§ **EXCERPT PROVIDED**:
****************************************

2015 Transaction Activity

  • Sold three office properties located in Carlsbad, California for $30.4 million, or $155 per square foot. The three properties total 196,100 square feet and are 64% leased.
  • Sold a 1.6 acre development site located at the corner of 2nd and King Streets in Wilmington, Delaware for $6.5 million.
  • Sold six suburban office buildings located in Mount Laurel, New Jersey totaling 560,100 square feet. The sale price was $56.5 million.
  • Contributed two newly constructed office buildings known as Encino Trace, containing an aggregate of approximately 320,000 square feet in Austin, Texas to our current Austin Venture.  The sale values the project at $91.3 million, or $285 per square foot, at stabilization. The transaction closed on December 31, 2015. At the time of sale, we had incurred project costs totaling $76.7 million and Austin Venture will fund the remaining costs.
  • Sold our 50% ownership interest in an unconsolidated real estate venture known as Residence Inn Tower Bridge for net cash proceeds of $6.1 million after closing costs and related debt payoff.

Finance / Capital Markets

  • During December 2015, we completed the refinancing of One Commerce Square with a $130 million first mortgage maturing in April, 2023. The mortgage has a fixed interest rate of 3.64%.  The previous mortgage totaled $121.2 million at closing and was scheduled to mature in January 2016 and had a fixed interest rate of 5.67%.
  • During January 2016, we prepaid two secured mortgages totaling $212.2 million. The mortgages were secured by our Cira Square and Cira South Garage. The prepayment of the mortgages resulted in a $53.4 million cash charge for the early extinguishment of debt and a $13.2 million charge for the write-off of unamortized debt costs. These charges will be recorded in first quarter 2016.
  • No outstanding balance on our $600.0 million unsecured revolving credit facility as of December 31, 2015.
  • $56.7 million of cash and cash equivalents on-hand as of December 31, 2015.
  • Increasing our 2016 disposition target to $850.0 million, a $400.0 million increase from our original 2016 Business Plan.

****************************************

§ **DATA EXCERPT**:
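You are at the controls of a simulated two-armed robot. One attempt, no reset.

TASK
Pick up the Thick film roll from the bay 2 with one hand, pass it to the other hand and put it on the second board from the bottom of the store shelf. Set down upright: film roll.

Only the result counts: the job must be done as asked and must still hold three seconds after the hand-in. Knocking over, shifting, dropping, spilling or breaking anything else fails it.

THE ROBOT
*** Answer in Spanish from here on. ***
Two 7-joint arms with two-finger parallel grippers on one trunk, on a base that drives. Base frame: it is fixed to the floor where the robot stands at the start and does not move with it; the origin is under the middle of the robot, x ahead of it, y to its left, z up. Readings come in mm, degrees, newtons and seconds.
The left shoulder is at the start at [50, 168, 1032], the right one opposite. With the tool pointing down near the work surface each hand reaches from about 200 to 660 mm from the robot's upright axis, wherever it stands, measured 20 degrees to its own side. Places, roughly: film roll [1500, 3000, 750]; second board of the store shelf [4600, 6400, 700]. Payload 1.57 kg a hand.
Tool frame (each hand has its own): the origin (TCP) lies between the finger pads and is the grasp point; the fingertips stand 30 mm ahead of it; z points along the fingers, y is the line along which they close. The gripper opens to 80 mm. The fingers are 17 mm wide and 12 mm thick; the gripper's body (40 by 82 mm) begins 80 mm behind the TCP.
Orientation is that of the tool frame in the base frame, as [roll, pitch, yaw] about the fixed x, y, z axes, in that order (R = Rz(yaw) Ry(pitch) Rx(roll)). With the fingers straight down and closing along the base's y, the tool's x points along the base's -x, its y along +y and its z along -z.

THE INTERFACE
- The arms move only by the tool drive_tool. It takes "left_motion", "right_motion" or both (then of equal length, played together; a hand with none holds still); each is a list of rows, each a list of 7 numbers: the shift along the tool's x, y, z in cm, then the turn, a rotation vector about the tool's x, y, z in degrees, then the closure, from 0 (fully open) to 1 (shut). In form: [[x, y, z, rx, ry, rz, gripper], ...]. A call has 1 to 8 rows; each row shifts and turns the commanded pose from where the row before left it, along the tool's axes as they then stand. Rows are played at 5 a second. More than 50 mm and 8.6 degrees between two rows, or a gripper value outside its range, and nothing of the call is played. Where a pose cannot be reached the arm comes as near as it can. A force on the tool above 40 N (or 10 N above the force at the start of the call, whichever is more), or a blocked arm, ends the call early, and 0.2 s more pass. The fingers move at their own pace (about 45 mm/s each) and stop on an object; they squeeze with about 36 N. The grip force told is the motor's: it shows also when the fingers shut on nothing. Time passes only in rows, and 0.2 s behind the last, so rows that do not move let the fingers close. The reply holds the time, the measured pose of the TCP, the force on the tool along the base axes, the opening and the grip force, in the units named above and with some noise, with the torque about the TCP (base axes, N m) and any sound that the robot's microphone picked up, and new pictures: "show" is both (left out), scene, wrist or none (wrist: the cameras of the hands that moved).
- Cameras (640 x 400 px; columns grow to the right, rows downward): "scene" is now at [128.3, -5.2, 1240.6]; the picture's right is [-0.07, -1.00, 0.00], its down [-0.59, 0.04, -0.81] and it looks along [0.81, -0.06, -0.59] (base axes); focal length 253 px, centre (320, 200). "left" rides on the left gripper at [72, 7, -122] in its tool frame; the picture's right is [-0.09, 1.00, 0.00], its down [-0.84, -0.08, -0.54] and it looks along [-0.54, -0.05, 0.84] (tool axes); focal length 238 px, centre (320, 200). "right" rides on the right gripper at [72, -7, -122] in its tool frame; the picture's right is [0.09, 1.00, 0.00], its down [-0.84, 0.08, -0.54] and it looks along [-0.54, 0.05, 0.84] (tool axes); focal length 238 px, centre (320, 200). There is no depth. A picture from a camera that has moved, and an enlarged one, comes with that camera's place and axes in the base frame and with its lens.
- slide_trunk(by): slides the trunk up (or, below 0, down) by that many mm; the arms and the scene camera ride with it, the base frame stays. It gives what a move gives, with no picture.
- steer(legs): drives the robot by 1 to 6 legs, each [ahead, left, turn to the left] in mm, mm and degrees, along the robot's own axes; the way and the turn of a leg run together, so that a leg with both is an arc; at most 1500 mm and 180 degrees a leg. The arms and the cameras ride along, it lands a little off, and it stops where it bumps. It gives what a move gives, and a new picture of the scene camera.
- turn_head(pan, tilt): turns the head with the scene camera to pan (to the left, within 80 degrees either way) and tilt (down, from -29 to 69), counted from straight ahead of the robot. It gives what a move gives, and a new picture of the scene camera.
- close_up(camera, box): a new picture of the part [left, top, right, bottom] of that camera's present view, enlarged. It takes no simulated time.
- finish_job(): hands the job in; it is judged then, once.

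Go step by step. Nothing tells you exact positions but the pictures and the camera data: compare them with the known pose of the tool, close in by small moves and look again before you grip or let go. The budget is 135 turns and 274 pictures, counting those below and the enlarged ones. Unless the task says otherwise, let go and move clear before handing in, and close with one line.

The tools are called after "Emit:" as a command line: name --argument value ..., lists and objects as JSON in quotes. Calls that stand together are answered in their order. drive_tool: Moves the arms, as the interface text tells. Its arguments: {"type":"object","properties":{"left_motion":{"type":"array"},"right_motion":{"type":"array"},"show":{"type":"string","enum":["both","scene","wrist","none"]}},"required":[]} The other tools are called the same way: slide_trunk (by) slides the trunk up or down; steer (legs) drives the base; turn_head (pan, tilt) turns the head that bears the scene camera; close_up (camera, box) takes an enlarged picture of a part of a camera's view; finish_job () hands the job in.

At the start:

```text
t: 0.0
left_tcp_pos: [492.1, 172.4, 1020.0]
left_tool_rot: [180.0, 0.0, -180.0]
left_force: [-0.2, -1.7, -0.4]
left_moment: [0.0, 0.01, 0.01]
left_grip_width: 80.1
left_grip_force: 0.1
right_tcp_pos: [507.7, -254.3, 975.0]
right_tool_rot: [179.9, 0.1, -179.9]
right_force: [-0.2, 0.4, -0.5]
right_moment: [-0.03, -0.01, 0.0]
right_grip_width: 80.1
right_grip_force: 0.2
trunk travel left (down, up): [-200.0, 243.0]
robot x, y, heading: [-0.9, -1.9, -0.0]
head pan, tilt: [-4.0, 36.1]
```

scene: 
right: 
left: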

****************************************

§ **GOALS**:
a. Exactly the lines from the line with "The left shoulder" to the line with "Tool frame (each", both included, are to be extracted, and no others.
b. Continue the excerpt provided from where it stops.

§ **EXPECTED RESPONSES**:
a.
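The left shoulder is at the start at [50, 168, 1032], the right one opposite. With the tool pointing down near the work surface each hand reaches from about 200 to 660 mm from the robot's upright axis, wherever it stands, measured 20 degrees to its own side. Places, roughly: film roll [1500, 3000, 750]; second board of the store shelf [4600, 6400, 700]. Payload 1.57 kg a hand.
Tool frame (each hand has its own): the origin (TCP) lies between the finger pads and is the grasp point; the fingertips stand 30 mm ahead of it; z points along the fingers, y is the line along which they close. The gripper opens to 80 mm. The fingers are 17 mm wide and 12 mm thick; the gripper's body (40 by 82 mm) begins 80 mm behind the TCP.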

b.
  • Extended and increased our seven-year unsecured term loan to $250.0 million through October 2022 at an all-in rate of 3.72%.
  • Repaid an $88.0 million secured mortgage unencumbering two of our properties located in Tysons Corner, Virginia.

Development

  • Entered into a fee development agreement with Subaru to construct their North American headquarters, containing 250,000 square feet in Camden, New Jersey on December 3, 2015. We will receive development fees in connection with the project, which will be fully funded and financed by Subaru.
  • Acquired several land parcels containing approximately 3.7 acres in Camden, New Jersey for $8.8 million and entered into an agreement to construct an 83,000 square foot build-to-suit service center for Subaru of America as the single tenant. Subaru of America has entered into an 18-year lease for the subject service center.

Results for the Three and Twelve Months Ended December 31, 2015

FFO available to common shares and units in the fourth quarter of 2015 totaled $69.0 million or $0.39 per diluted share versus $54.1 million or $0.30 per diluted share in the fourth quarter of 2014. Our fourth quarter 2015 FFO included a one-time, non-cash new market income item totaling $8.1 million. Our fourth quarter 2014 FFO included a $5.1 million loss on the early extinguishment of debt. Our fourth quarter 2015 payout ratio ($0.15 common share distribution / $0.39 FFO per diluted share) was 38.5%. 

Net loss allocated to common shares totaled ($63.9) million or ($0.37) per diluted share in the fourth quarter of 2015 compared to a net loss of ($3.6) million or ($0.02) per diluted share in the fourth quarter of 2014.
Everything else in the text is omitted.